Hate crime laws are problematic even at the state level, because they punish people for the sentiments they express. The Wisconsin Supreme Court, when it overturned that state's hate crime law in 1992 (a decision later reversed by the U.S. Supreme Court), observed:

"If A strikes B in the face he commits a criminal battery. However, should A add a word such as 'nigger,' 'honkey,' 'jew,' 'mick,' 'kraut,' 'spic,' or 'queer,' the crime becomes a felony, and A will be punished not for his crime alone–a misdemeanor–but for using a spoken word."

Supporters of hate crime statutes say a more thorough inquiry would be required to prove motivation, but that is hardly reassuring, since the subject of such an inquiry would be the defendant's opinions. In making the case that a particular assault was motivated by anti-Semitism, it would be relevant to show not only that the defendant had called his victim a "kike" but also that he liked to wear a swastika armband, belonged to a neo-Nazi group, and owned a copy of Mein Kampf.

Suppose that, instead of a neo-Nazi who beat a Jew, we were talking about an animal rights advocate who vandalized a mink farm, an environmentalist who sabotaged a bulldozer, or an anti-abortion activist who shot an abortionist.
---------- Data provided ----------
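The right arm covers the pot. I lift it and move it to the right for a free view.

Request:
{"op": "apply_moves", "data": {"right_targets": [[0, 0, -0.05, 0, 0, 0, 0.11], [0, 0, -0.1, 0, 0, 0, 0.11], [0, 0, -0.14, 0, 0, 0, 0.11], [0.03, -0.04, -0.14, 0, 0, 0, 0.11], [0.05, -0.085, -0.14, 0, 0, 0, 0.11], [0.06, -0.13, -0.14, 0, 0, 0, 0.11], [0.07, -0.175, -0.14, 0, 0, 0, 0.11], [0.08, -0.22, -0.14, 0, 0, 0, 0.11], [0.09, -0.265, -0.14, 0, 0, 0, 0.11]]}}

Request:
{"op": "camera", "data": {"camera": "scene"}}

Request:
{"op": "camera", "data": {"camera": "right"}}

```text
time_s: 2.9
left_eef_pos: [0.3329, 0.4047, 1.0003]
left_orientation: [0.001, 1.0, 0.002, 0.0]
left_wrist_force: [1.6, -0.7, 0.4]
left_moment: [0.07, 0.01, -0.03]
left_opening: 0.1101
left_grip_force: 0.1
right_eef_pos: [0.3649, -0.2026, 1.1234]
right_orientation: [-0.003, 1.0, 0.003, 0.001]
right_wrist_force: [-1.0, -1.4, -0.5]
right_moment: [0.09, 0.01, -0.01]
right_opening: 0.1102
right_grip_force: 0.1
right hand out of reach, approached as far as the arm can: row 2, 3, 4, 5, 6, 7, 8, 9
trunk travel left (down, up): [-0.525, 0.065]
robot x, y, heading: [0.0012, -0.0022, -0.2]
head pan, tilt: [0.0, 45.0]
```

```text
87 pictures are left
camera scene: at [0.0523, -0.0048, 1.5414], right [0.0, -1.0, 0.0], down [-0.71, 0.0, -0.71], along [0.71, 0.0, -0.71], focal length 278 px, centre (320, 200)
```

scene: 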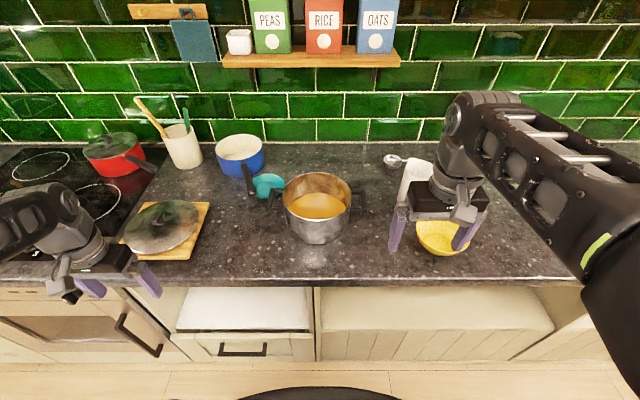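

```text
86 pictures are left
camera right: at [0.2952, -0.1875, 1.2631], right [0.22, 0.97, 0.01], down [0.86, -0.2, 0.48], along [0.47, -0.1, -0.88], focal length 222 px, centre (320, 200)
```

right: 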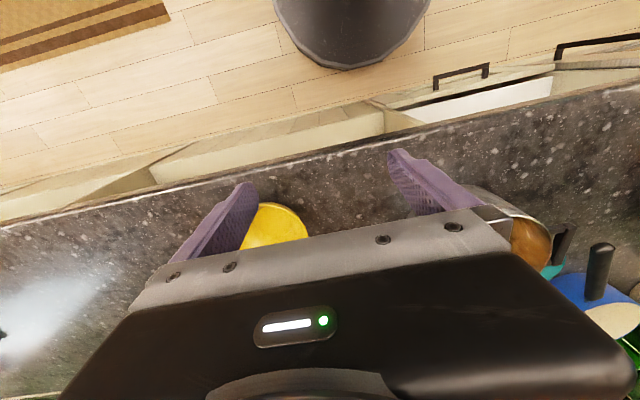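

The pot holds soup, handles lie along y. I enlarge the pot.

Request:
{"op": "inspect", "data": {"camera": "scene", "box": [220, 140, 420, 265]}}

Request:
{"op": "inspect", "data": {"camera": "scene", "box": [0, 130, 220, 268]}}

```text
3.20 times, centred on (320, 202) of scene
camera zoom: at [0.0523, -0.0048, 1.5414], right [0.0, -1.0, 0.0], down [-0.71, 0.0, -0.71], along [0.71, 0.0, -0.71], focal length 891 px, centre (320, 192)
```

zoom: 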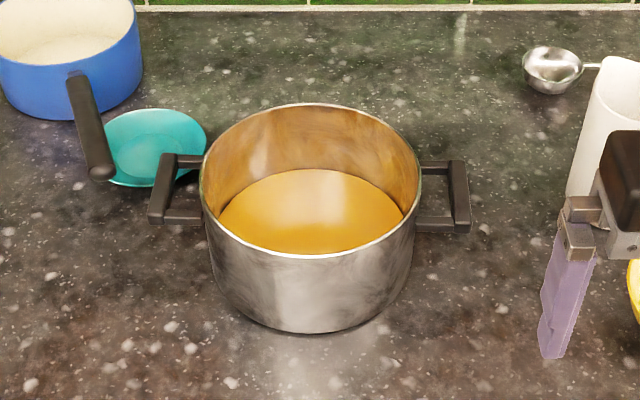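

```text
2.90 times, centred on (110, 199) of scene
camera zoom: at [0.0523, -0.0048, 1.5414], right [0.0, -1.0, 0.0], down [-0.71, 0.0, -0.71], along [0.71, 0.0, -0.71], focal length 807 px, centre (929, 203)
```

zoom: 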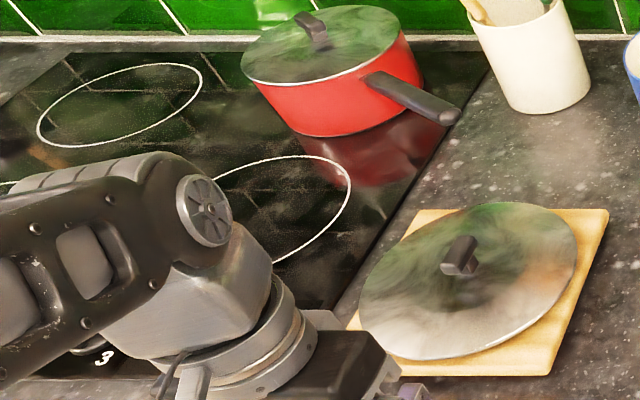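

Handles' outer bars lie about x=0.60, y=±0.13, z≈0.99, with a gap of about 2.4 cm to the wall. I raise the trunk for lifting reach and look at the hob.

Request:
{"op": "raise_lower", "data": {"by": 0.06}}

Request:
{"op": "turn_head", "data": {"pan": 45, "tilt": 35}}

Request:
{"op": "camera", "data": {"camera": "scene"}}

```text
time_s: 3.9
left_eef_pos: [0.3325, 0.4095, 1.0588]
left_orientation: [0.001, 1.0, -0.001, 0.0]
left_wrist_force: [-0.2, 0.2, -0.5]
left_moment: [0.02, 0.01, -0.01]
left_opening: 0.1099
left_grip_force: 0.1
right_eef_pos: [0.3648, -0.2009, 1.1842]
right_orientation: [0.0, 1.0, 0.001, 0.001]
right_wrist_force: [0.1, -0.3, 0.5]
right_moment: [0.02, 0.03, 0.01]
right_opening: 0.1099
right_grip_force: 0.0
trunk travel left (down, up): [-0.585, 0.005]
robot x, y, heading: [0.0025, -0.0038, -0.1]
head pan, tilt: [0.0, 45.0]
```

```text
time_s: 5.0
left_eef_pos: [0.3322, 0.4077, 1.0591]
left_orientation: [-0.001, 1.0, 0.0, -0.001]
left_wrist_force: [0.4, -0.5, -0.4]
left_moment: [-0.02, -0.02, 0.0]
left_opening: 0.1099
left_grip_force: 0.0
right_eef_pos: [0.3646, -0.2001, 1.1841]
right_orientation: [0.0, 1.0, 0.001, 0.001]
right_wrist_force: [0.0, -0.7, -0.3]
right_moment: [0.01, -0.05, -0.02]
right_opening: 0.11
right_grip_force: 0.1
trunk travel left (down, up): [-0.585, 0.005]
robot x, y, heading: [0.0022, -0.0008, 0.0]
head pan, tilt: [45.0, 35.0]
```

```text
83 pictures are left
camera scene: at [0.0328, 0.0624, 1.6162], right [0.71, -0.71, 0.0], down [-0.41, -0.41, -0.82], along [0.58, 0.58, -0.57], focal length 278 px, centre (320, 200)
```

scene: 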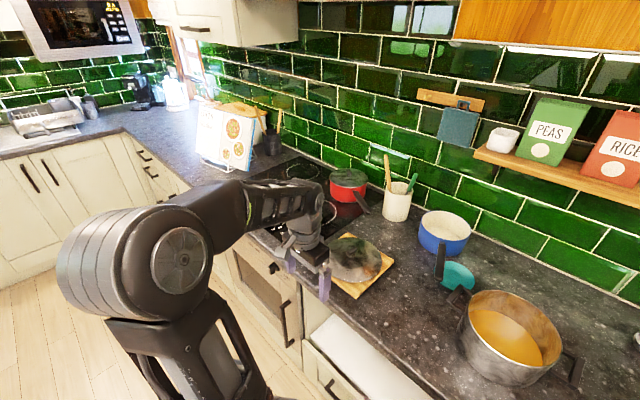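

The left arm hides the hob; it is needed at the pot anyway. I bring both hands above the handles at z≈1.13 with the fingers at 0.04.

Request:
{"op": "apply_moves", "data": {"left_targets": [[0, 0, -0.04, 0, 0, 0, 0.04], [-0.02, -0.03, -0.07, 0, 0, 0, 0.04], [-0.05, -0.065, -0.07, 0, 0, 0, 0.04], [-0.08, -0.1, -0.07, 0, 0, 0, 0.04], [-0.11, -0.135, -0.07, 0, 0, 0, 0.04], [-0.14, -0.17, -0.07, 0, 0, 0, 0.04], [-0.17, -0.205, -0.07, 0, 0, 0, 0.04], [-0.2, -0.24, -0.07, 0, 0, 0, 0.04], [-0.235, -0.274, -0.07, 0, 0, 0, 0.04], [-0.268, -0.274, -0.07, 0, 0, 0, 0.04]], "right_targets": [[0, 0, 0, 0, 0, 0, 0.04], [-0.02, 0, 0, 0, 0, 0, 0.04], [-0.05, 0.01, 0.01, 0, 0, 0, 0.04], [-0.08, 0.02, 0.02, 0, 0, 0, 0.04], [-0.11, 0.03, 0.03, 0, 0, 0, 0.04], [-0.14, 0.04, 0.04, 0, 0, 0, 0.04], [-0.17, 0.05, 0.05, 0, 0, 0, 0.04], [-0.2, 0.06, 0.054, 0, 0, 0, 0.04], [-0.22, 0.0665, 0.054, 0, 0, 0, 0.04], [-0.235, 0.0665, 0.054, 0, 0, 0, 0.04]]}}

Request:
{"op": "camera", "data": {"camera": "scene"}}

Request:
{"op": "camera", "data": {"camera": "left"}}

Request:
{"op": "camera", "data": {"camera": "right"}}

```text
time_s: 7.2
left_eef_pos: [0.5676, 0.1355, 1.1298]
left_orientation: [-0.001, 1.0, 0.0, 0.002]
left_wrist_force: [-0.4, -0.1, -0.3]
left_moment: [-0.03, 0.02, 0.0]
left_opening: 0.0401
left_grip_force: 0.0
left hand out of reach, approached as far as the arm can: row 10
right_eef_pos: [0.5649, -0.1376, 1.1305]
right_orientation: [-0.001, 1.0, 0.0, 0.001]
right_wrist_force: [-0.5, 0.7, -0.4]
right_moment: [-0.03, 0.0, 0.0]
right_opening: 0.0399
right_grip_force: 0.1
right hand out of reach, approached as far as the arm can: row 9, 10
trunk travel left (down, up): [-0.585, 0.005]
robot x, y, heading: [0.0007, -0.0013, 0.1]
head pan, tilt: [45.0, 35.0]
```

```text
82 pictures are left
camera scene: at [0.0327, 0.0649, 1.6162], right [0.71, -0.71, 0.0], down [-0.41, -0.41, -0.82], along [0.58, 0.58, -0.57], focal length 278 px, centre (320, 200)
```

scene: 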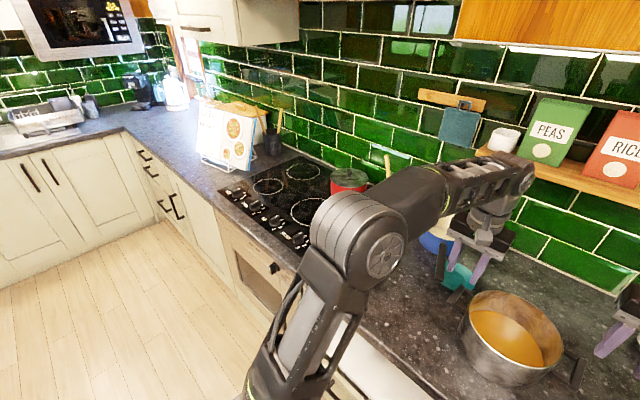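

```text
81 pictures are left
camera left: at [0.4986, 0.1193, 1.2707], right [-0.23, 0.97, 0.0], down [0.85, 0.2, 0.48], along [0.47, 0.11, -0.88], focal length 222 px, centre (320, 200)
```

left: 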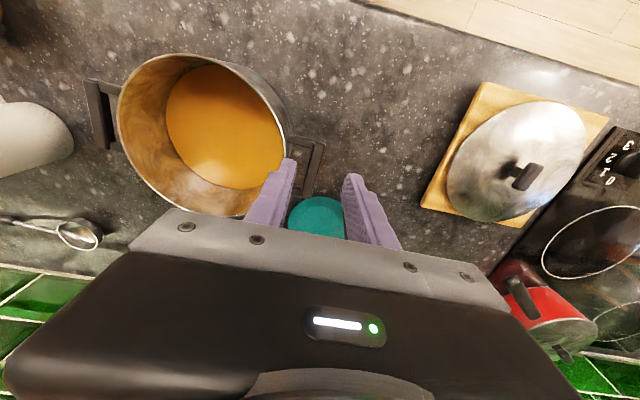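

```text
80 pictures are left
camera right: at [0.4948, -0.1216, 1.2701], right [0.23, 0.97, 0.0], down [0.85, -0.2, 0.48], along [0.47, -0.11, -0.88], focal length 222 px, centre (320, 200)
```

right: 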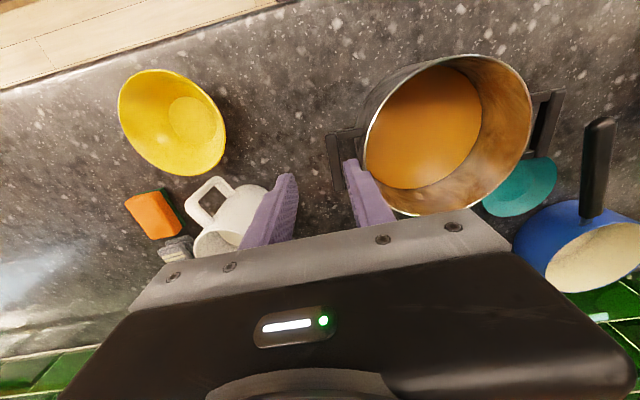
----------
Such offenders should not escape punishment because they were acting on deeply held beliefs, but neither should they be punished more severely because of those beliefs.

That this is the essence of hate crime laws is apparent from an example offered by Harlan Loeb, an official with the Anti-Defamation League of B'nai B'rith. Loeb told the Chicago Tribune that someone who writes "All Jews must die" on a school building, unlike someone who writes "I love Sally," victimizes "the entire community."

The comparison would be less tendentious, of course, if the second graffito said "Sally must die." In any case, it's clear that Loeb wants to punish the perpetrator not just for his act of vandalism but for the content of his message.

Janet Reno says hate crimes are especially objectionable because the victims are chosen "based on who they are and not what they've done." Yet that is exactly the approach that the government takes when it seeks to punish bigots for their thoughts.